As the cybersecurity landscape shifts with an increasing number of successful hacktivist attacks, combining process, automation and network engineering tools can address operational security (OT) risks.
About 80% of the successful cyber-attacks on industrial operations in 2022 were ransomware-related and about 15% were led by hacktivist groups. The expectation is that future hacktivist efforts will continue to target high-profile targets and infrastructure, according to Andrew Ginter, vice president of industrial security at Waterfall Security Solutions.
While the oil and gas industry hasn’t borne the brunt of cyber-attacks, it has weathered a few onslaughts, including the 202 Colonial ransomware attack and a trio of early 2022 ransomware attacks on ports that delayed the loading and unloading of oil tankers.
But Ginter worries that might change.
“There are distressing trends, one of which is the trend towards increased hacktivist activity,” he said. “The thing about hacktivists is that they're politically motivated. They don't have a financial agenda and are politically motivated.”
And he believes hacktivists are “quite happy” to target critical infrastructure, and the bigger the better because of resulting impact. So if hacktivist activity continues to increase, it increases the likelihood of attacks on critical infrastructure.
“That's what activists go after. That's what politically motivated attacks go after,” Ginter said.
Fuzzy risk picture
With the low number of successful attacks on the oil and gas industry, he said, some might consider playing the odds when it comes to cybersecurity.
They might ask how likely they are to have nation-state grade ransomware attacking their pipeline or refinery in the coming year, he said.
“That’s the wrong question.
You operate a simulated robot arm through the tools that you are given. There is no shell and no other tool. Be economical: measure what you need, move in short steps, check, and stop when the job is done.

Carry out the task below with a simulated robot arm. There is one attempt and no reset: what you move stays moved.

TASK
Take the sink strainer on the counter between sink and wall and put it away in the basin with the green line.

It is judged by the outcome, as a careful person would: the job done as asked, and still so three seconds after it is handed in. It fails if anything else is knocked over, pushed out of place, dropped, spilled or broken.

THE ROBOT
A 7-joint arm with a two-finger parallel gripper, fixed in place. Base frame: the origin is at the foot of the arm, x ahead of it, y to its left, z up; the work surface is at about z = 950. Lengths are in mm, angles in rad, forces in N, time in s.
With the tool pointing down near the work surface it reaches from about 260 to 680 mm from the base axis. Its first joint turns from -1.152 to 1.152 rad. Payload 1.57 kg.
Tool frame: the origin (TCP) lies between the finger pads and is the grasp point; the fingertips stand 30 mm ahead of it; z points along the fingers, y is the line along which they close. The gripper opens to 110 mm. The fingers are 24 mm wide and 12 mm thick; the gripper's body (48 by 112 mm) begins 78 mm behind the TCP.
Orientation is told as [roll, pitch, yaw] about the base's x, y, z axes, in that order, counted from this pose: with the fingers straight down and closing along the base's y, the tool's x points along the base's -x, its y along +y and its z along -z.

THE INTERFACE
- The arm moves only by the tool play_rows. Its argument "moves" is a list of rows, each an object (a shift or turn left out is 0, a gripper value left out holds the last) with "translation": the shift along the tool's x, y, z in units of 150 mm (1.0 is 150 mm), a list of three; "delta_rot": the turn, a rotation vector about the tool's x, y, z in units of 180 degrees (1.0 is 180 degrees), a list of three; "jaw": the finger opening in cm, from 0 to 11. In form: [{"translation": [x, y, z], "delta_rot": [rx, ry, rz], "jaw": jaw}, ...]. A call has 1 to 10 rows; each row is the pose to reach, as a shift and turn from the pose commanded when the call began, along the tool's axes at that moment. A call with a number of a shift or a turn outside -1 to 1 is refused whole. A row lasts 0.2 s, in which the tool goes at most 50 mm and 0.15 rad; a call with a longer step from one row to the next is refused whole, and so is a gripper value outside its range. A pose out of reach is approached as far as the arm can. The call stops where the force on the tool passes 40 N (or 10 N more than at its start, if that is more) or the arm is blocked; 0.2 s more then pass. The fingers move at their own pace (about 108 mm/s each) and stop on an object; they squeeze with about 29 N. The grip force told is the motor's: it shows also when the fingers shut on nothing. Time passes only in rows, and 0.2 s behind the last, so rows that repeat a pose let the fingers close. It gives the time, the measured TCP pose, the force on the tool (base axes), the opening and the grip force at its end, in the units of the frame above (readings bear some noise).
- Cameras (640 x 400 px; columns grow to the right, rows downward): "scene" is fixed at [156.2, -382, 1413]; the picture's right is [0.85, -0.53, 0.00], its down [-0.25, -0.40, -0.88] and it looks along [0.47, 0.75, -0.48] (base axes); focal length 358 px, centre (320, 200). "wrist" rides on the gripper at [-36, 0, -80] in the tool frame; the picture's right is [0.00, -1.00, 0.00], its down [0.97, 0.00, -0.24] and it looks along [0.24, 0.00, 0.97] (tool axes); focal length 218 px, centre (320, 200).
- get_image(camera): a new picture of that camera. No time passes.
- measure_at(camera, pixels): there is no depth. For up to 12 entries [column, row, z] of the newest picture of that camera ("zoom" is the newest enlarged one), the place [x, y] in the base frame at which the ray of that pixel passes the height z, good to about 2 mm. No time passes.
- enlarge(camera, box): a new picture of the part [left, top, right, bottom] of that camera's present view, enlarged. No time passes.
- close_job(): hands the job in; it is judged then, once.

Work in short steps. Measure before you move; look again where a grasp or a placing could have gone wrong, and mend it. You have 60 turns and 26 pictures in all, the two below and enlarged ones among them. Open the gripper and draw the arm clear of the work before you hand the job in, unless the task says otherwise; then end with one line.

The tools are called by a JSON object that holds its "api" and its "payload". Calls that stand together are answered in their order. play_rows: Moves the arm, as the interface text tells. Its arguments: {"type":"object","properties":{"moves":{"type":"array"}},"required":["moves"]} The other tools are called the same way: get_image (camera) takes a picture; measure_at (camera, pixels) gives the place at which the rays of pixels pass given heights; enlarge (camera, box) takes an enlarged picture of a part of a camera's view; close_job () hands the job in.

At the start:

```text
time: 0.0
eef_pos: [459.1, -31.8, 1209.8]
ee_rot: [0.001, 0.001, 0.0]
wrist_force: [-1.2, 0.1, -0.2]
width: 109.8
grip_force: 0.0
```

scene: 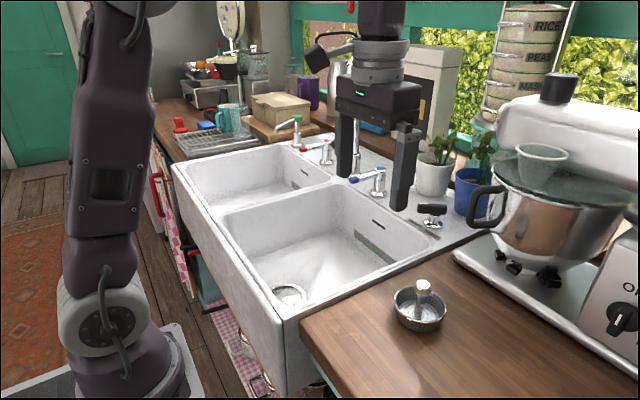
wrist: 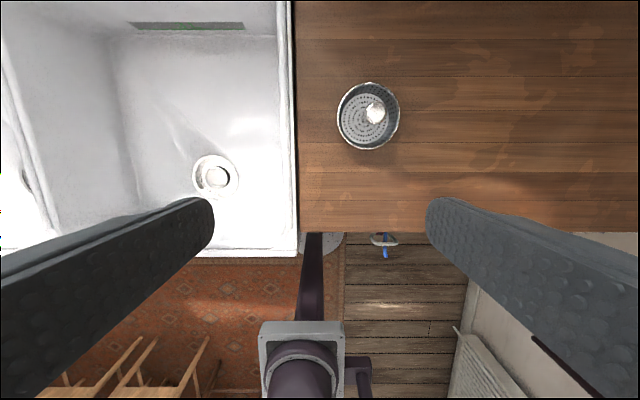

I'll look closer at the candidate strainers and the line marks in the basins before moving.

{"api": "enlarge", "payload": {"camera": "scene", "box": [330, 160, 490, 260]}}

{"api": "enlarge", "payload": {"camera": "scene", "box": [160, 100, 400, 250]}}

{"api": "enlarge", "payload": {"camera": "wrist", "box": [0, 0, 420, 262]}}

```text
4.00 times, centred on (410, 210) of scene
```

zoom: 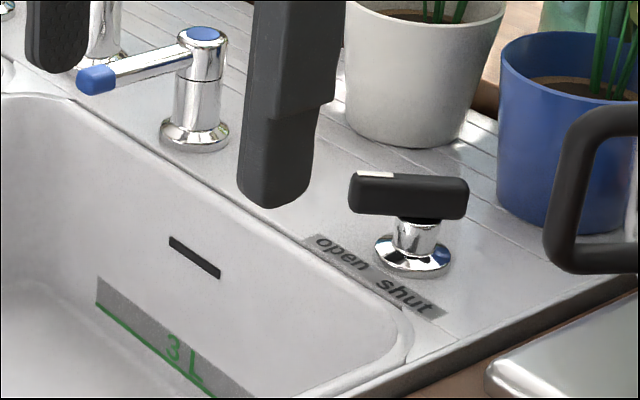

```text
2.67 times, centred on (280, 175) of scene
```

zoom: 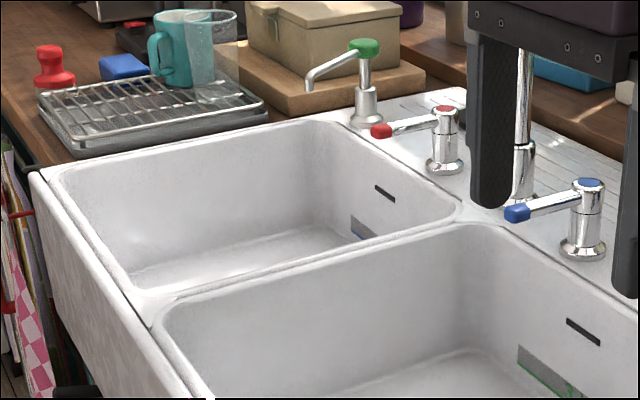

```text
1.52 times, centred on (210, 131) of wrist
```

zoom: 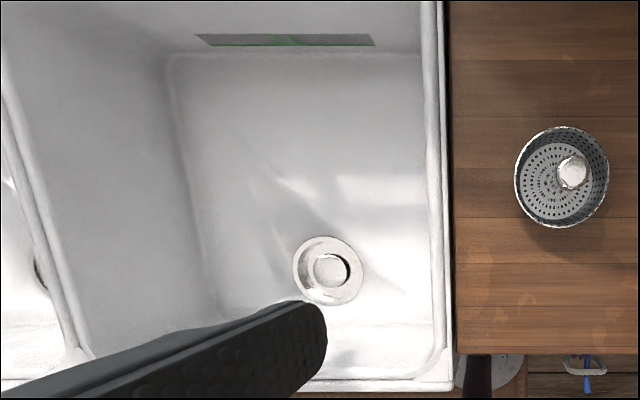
I mean, imagine that the refinery goes down for 10 days. How much have you lost? Do the math? It’s a lot of money,” Ginter said. “If your answer is, ‘Hey, we knew that if this grade of ransomware attack came after us, we'd go down. We knew that. We just didn’t think they’d pick on us this year.’ That’s the wrong answer.”
Even with the rise of hacktivist attacks, Ginter said the pervasive threat to critical oil and gas infrastructure is nation-state grade ransomware.
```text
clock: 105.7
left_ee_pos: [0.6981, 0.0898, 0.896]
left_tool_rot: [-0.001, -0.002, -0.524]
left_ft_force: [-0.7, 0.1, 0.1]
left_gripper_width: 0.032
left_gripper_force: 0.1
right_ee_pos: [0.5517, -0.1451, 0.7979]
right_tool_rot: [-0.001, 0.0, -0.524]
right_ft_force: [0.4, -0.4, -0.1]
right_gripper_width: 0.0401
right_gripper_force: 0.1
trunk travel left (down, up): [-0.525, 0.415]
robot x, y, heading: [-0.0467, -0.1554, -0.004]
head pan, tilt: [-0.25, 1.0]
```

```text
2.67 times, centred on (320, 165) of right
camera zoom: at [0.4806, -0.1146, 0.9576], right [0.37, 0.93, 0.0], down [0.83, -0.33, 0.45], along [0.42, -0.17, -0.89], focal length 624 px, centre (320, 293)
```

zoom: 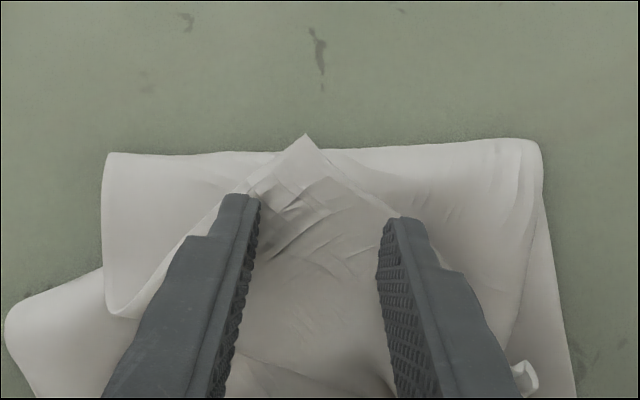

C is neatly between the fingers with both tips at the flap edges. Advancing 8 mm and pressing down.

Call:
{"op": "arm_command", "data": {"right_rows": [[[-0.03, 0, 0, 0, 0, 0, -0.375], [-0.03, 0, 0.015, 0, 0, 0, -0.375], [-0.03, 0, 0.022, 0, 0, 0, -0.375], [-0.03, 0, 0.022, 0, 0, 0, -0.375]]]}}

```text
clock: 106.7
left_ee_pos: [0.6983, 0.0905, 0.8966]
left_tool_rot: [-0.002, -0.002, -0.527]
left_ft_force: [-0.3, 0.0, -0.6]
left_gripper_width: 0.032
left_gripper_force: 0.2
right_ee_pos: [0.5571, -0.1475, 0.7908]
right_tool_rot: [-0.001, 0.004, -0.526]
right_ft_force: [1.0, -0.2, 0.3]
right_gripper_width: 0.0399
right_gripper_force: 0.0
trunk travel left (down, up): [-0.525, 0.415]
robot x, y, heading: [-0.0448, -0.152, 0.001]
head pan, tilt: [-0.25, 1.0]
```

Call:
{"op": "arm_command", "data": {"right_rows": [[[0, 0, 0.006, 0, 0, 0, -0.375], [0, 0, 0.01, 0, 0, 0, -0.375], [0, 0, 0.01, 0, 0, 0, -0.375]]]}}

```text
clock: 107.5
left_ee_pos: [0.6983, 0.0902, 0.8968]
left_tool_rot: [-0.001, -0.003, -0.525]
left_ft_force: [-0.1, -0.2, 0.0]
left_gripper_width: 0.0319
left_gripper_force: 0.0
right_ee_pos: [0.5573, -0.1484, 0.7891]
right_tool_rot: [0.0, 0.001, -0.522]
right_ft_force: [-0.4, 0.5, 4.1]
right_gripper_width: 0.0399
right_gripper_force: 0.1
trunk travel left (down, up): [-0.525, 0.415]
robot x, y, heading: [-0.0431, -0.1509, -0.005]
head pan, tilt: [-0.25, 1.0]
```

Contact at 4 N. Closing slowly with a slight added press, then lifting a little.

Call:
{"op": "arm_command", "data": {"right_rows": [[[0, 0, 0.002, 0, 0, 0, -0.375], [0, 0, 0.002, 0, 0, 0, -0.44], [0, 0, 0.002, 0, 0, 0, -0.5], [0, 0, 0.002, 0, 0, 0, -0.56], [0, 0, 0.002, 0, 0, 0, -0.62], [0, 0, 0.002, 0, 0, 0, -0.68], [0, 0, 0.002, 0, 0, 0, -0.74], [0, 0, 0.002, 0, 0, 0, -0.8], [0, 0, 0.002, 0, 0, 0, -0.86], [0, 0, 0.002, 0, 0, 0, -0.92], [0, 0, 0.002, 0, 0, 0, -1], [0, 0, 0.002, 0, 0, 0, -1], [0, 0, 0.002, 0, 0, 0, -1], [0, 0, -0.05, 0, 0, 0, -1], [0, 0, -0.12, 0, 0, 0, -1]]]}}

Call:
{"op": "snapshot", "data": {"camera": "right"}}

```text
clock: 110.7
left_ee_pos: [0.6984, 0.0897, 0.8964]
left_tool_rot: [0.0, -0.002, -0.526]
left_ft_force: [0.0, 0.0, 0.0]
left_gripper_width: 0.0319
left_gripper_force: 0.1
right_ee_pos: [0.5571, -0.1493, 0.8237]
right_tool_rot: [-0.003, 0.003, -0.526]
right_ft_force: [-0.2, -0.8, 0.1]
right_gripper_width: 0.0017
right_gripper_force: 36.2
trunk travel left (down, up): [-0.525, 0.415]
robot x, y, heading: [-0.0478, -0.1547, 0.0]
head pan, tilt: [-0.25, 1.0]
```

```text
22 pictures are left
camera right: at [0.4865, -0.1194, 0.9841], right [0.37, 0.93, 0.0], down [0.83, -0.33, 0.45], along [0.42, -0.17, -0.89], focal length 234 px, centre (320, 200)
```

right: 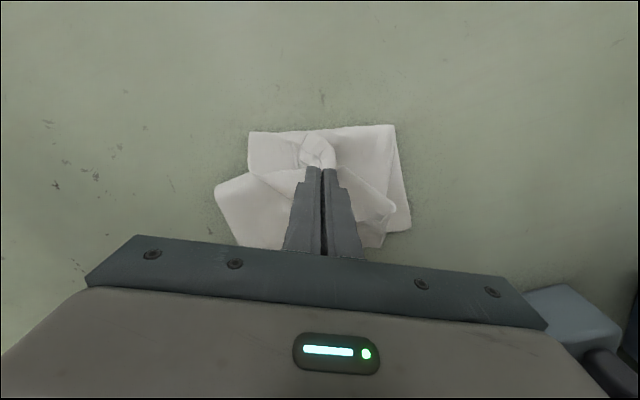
“We need to take really strong measures to protect our system against that network-based threat,” he said.
Part of designing cyber protection has been protecting against worst-case consequences, but there’s no consensus in the industry as to how to assess cyber risk, he said.
Ginter said the IEC 62443 standard for secure industrial automation and control systems touches on the process of risk assessment without spelling out step-by-step instruction on how to conduct one.
“All this thing talks about is the process. It says first you should do a preliminary and you should use the result of that to make a decision. And then you should talk about network segmentation and then decide if you need to do a detail. It doesn't actually tell you how to do the preliminary, it just says that you should do one. Yet we could not get anyone to agree on a methodology for connecting threats and consequence into risk. That's left to the reader,” he said.
Ginter also argues that worst-case consequences should determine the required strength of a system’s security program.
“But even that is controversial,” he said.
Defending OT systems
Yet the worst-case consequence in oil and gas is usually unacceptable, he said, due to the public safety threat involved.
Fortunately, he said, new approaches for addressing such threats are being created, such as the Idaho National Lab’s Cyber Informed Engineering approach, which uses engineering-style mitigations for cyber risk.
Mitigation tactics include placing a mechanical valve on a piece of equipment with the potential to explode if it overheats rather than strictly relying on a longer password on the computer controlling that equipment, he said.
“None of these cybersecurity standards mention the valve because it’s not a cybersecurity mitigation. It’s a safety mitigation. It’s a physical mitigation,” Ginter said.
Such mitigation strategies are what “cyber-informed engineering is all about,” he added.
“The new thinking is wherever practical put electro-mechanical safety in to eliminate the cyber threat to safety. Still use all the cyber stuff. You want a second and third line of defenders, but your last line of defense basically takes the threat off the table,” he said.